*Task prompt*:
Take the data below and repeat it exactly. The answer is a JSON array that holds each line as a string and skips blank lines.

*Data extract*:
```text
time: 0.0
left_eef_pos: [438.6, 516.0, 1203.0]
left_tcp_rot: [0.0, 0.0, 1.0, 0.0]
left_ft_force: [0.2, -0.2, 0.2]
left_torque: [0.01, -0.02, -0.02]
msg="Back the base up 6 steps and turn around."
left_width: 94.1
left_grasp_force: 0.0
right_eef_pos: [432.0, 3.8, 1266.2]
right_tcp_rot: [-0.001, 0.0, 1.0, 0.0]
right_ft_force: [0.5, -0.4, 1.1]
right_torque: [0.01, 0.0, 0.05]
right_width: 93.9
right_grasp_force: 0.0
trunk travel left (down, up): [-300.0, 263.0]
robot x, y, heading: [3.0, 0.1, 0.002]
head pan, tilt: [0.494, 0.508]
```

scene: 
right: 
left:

*The completed task*:
[
  "```text",
  "time: 0.0",
  "left_eef_pos: [438.6, 516.0, 1203.0]",
  "left_tcp_rot: [0.0, 0.0, 1.0, 0.0]",
  "left_ft_force: [0.2, -0.2, 0.2]",
  "left_torque: [0.01, -0.02, -0.02]",
  "msg=\"Back the base up 6 steps and turn around.\"",
  "left_width: 94.1",
  "left_grasp_force: 0.0",
  "right_eef_pos: [432.0, 3.8, 1266.2]",
  "right_tcp_rot: [-0.001, 0.0, 1.0, 0.0]",
  "right_ft_force: [0.5, -0.4, 1.1]",
  "right_torque: [0.01, 0.0, 0.05]",
  "right_width: 93.9",
  "right_grasp_force: 0.0",
  "trunk travel left (down, up): [-300.0, 263.0]",
  "robot x, y, heading: [3.0, 0.1, 0.002]",
  "head pan, tilt: [0.494, 0.508]",
  "```",
  "scene: ",
  "right: ",
  "left:"
]